---------- Document excerpt ----------

赤ワインや白ワイン、ロゼワインにスパークリングワインもあるが、これらはワインを語るうえでほんの一部でしかない。それほどワインの世界は多様ともいえるし、深掘りする魅力があるともいえる。

そこで今回は、皆さんにワインの全体像ともいえる「ワインの種類」について、概要や特徴を”これだけは抑えておきたい”というポイントに絞ってご紹介する。

ワインの種類は4つだけ!種類ごとの概要と特徴をソムリエが徹底解説!

ワインは4種類、その違いは「製法」で分けられる

ワインの種類はその製法により、主に4つのタイプに分類される。何やら難しそうな名称が並ぶが、文字通りの意味なのでそれほど難しくはない。

● スティルワイン
● スパークリングワイン
● フォーティファイドワイン
● フレーヴァードワイン

ワインの種類を知り、その概要や特徴を知ることでワインの世界観が広がることは間違いない。製法ごとに分類されるため、仮に原料が同じでも仕上がりの味わいは大きく違う。

これらの基本的な知識を身につけることで、種類ごとの特徴がわかり、さらには自分好みのワインを見つけやすくなるだろう。それでは、各ワインの概要と特徴について見ていこう。

スティルワイン(非発泡性ワイン)

英語の「Stilll(静かな、穏やかな)」から「非発泡性ワイン」という意味合いをもち、
私たちにとって最も身近な赤ワインや白ワイン、ロゼワインは、全てスティルワインというカテゴリーに入る。

そして、他記事ではあまり触れられていないがオレンジワインもスティルワインに分類されることも抑えておこう。

赤ワイン

原料となる黒ブドウを用い、ブドウの果皮や種を果汁と一緒に発酵させてつくられるのが赤ワイン。赤ワイン特有の鮮やかなルビーやガーネット色、口中がしゅうれんするような渋みはブドウの果皮や種に含まれるアントシアニンやタンニンをはじめとしたフェノール類が関係する。

---------- Material ----------

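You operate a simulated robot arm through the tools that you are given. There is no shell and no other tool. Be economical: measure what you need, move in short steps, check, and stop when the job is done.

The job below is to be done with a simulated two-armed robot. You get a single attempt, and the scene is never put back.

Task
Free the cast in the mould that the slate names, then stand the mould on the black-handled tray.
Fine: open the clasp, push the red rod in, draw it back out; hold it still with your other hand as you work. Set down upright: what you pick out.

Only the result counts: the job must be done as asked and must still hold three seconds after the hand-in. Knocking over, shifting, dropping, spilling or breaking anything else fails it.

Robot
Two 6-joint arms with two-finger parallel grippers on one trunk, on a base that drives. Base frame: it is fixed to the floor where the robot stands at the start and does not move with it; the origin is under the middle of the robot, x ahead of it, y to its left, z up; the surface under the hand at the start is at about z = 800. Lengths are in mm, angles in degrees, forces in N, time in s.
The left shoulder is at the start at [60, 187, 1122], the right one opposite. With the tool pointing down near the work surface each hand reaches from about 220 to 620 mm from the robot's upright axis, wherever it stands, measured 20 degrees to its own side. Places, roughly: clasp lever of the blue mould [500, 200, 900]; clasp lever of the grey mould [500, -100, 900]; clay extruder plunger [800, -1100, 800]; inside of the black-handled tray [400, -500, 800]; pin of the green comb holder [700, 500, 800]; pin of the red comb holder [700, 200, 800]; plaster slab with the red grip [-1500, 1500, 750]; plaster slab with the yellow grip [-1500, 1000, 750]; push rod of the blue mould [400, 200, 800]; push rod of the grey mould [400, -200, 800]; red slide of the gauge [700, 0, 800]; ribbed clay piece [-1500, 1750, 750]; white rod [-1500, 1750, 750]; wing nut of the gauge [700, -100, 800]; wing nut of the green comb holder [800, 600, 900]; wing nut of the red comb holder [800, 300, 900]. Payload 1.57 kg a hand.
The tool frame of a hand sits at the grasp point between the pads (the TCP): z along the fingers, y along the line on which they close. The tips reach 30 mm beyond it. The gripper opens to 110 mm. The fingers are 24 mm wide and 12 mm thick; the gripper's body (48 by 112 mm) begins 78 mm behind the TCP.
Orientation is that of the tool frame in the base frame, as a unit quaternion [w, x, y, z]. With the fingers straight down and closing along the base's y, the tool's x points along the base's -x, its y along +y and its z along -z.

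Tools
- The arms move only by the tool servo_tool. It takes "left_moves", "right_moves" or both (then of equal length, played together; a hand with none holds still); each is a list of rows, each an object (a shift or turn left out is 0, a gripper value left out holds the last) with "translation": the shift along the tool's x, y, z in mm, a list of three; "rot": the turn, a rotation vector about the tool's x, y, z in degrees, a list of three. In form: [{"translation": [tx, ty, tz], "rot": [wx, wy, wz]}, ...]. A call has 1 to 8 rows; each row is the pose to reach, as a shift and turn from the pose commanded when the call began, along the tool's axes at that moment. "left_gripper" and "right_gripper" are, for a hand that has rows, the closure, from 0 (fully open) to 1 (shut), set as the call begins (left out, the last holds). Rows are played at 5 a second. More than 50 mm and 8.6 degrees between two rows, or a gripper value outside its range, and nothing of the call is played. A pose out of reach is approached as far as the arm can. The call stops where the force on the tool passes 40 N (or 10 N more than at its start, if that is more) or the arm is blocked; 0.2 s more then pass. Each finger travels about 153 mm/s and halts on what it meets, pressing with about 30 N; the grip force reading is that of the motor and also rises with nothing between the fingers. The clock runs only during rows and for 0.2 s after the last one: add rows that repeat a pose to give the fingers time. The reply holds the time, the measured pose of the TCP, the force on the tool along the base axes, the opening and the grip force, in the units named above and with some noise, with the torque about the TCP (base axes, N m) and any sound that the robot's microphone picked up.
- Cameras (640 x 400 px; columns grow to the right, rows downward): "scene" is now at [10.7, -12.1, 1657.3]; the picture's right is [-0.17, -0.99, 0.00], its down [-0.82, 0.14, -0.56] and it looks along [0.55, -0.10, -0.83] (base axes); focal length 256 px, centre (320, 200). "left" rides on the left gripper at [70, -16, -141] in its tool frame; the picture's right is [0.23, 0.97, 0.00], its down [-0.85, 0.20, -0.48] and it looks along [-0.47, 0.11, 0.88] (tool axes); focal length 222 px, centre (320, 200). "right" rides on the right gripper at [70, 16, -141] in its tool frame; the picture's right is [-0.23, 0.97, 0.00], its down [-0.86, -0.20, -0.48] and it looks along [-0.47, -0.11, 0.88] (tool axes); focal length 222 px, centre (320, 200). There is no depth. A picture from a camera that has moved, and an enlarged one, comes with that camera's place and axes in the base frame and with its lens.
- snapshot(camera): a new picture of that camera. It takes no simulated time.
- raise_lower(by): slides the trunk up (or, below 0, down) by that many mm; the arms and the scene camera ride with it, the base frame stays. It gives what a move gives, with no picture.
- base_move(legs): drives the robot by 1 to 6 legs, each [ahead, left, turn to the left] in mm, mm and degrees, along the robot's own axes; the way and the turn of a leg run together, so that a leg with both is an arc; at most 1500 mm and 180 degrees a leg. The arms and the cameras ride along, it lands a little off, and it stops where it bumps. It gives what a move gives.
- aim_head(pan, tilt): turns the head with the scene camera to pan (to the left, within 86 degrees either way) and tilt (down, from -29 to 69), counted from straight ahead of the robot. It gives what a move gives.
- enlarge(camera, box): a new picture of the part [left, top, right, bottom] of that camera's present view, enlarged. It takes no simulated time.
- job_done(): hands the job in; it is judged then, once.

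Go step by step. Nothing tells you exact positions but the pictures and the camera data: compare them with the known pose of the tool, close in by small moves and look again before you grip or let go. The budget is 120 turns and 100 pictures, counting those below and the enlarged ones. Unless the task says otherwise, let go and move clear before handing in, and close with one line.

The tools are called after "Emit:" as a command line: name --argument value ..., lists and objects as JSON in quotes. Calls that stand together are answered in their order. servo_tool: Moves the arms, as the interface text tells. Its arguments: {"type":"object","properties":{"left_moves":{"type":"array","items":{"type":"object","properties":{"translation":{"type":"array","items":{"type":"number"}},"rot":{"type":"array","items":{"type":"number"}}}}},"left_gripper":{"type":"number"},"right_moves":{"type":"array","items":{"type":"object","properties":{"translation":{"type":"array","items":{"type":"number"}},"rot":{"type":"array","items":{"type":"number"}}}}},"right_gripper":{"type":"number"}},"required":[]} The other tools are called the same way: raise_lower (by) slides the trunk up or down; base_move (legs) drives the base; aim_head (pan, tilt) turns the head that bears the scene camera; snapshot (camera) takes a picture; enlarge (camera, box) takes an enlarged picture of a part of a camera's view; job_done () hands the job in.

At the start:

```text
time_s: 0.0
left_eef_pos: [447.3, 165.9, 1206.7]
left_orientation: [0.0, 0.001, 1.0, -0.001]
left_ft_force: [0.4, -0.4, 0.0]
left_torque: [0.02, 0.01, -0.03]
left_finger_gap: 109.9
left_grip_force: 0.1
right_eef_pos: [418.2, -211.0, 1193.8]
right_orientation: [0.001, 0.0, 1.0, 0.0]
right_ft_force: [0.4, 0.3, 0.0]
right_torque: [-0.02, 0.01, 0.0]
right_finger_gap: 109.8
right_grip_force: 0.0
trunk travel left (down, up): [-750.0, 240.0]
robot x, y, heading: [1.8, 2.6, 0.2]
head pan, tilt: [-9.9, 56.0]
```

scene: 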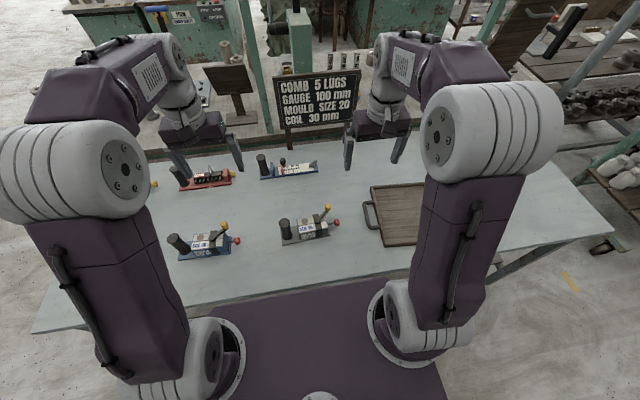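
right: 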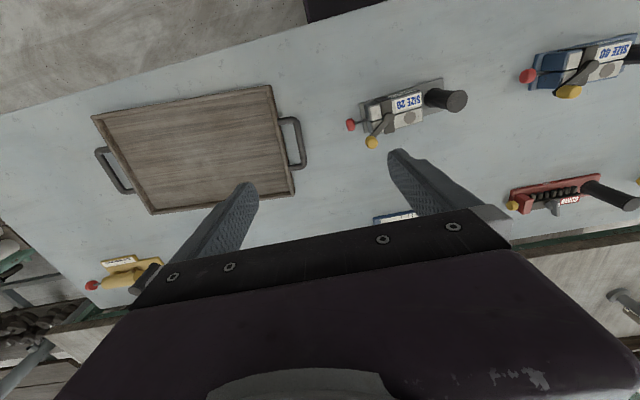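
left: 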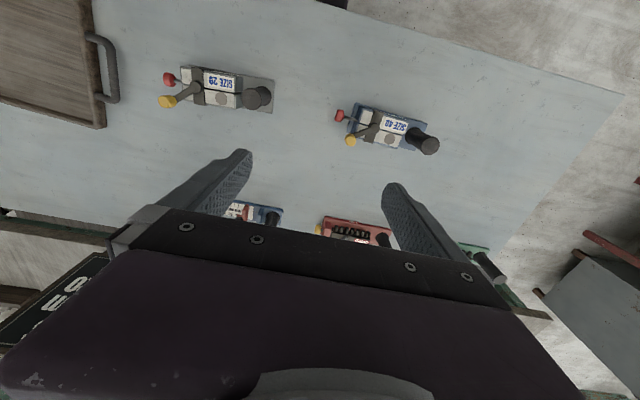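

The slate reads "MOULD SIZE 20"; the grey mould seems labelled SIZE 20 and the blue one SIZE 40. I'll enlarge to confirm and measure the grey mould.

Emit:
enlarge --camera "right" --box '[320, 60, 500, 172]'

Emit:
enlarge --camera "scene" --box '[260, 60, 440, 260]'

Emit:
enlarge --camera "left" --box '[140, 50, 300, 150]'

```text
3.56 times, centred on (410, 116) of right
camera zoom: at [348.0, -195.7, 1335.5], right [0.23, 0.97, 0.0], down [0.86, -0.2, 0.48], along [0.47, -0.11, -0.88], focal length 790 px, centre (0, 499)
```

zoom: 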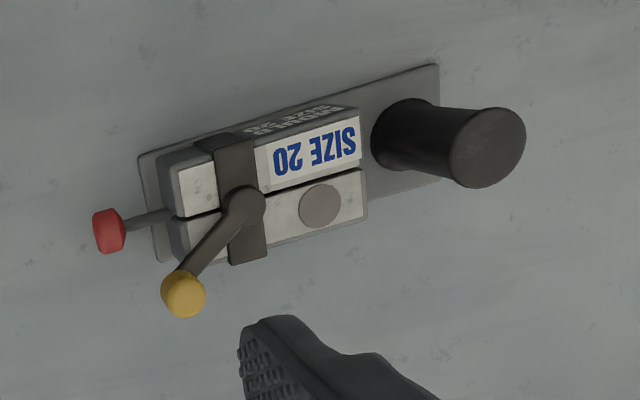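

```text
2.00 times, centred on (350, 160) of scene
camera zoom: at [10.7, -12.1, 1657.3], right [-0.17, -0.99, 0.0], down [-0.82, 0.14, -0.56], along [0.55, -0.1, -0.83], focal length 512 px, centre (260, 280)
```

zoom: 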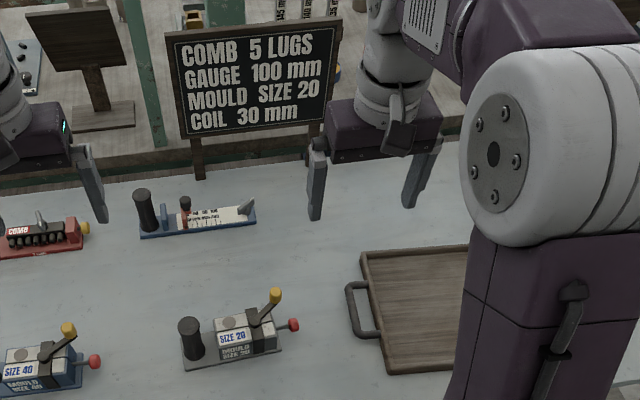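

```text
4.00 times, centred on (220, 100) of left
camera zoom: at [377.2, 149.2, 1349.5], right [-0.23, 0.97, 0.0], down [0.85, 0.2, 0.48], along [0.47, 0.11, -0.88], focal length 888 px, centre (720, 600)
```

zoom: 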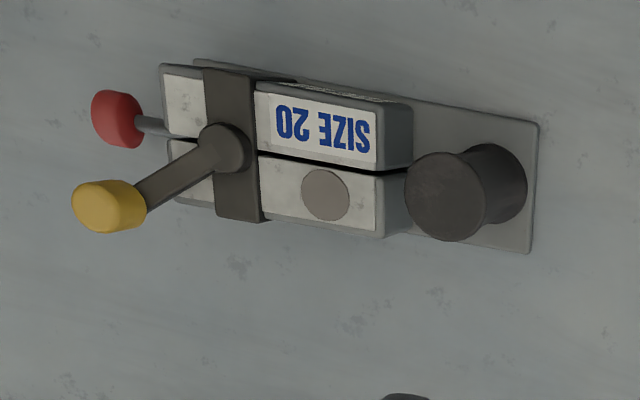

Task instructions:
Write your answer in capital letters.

----------

Task instructions:
A) From the line with "- Cameras (640" through the line with "- raise_lower(by): slides", set down every line exactly and nothing besides.
B) Please continue the document excerpt.

Per-task answers:
A)
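- Cameras (640 x 400 px; columns grow to the right, rows downward): "scene" is now at [10.7, -12.1, 1657.3]; the picture's right is [-0.17, -0.99, 0.00], its down [-0.82, 0.14, -0.56] and it looks along [0.55, -0.10, -0.83] (base axes); focal length 256 px, centre (320, 200). "left" rides on the left gripper at [70, -16, -141] in its tool frame; the picture's right is [0.23, 0.97, 0.00], its down [-0.85, 0.20, -0.48] and it looks along [-0.47, 0.11, 0.88] (tool axes); focal length 222 px, centre (320, 200). "right" rides on the right gripper at [70, 16, -141] in its tool frame; the picture's right is [-0.23, 0.97, 0.00], its down [-0.86, -0.20, -0.48] and it looks along [-0.47, -0.11, 0.88] (tool axes); focal length 222 px, centre (320, 200). There is no depth. A picture from a camera that has moved, and an enlarged one, comes with that camera's place and axes in the base frame and with its lens.
- snapshot(camera): a new picture of that camera. It takes no simulated time.
- raise_lower(by): slides the trunk up (or, below 0, down) by that many mm; the arms and the scene camera ride with it, the base frame stays. It gives what a move gives, with no picture.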

B)
基本的にこのフェノール類が豊富なワインほど長期熟成にも向いているとされる。白ワインより赤ワインの方が長期熟成が可能という通説はこのためだ。

白ワイン

赤ワインの原料は黒ブドウであるのに対し、白ワインは白ブドウを原料とする。そしてつくり方もやや異なる。赤ワインと違って果皮や種は除去して果汁のみを発酵させるため、色は透明感がありながら渋みはなく、フレッシュで軽やかな味わいとなる。しかし、ここで勘のよい方なら二点ほど疑問に思うのではないだろうか。
それが、「1.黒ブドウも果汁だけ発酵させたら白ワインになるのか?」、「2.白ブドウの果皮や種も果汁につけて発酵させたらどうなるのか?」という疑問だ。

1.についての答えはYES。黒ブドウの果汁のみを使用して製造されると「ブラン・ド・ノワール」と呼ばれ、シャンパンづくりのベースとなるワインはこれに該当する。
そして2.の疑問については、後述するオレンジワインが答えとなる。

ロゼワイン

黒ブドウを用いて主に3通りの製法のもとつくられるのがロゼワインだ。なかでも代表的な製法がセニエ法と直接圧搾法である。

●セニエ法
赤ワインをつくるように果汁と果皮をつけ込み、いい具合に色が移った段階で果汁のみを抜き取る。その抜き取った果汁のみをさらに発酵させる方法。色合いが濃くなり、味わいもしっかりとラズベリーやチェリーといった赤系果実が感じられやすい。

●直接圧搾法
黒ブドウをそのまま圧搾し、その果汁だけで発酵させる方法。圧搾の際に若干の色素が果汁に移ることで淡いピンク色を帯びる。白ワインに似た、華やかでフルーティーな味わいになりやすい。


以上の特徴から、ソムリエがロゼワインを評価するときには、どちらの製法でつくられたものなのかを、色合いや風味の強度をヒントに探ることとなる。
ちなみに、赤ワインと白ワインを混ぜてロゼワインをつくる行為は、ほとんどのワイン生産国で禁止されていることも抑えておこう。

オレンジワイン


昨今のワイン市場を牽引して止まないオレンジワイン。オレンジワインとは無論、ワインにオレンジ色の着色料を添加したものでも、オレンジを発酵させてつくったワインでもない。

つくり方は至ってシンプルで、白ブドウを使用して赤ワインの製法でつくる。
混同しやすいロゼワインと比較すると、ロゼワインが黒ブドウを用いて白ワイン同様につくるのに対し、オレンジワインは逆に白ブドウを用いて赤ワイン同様につくるのだ。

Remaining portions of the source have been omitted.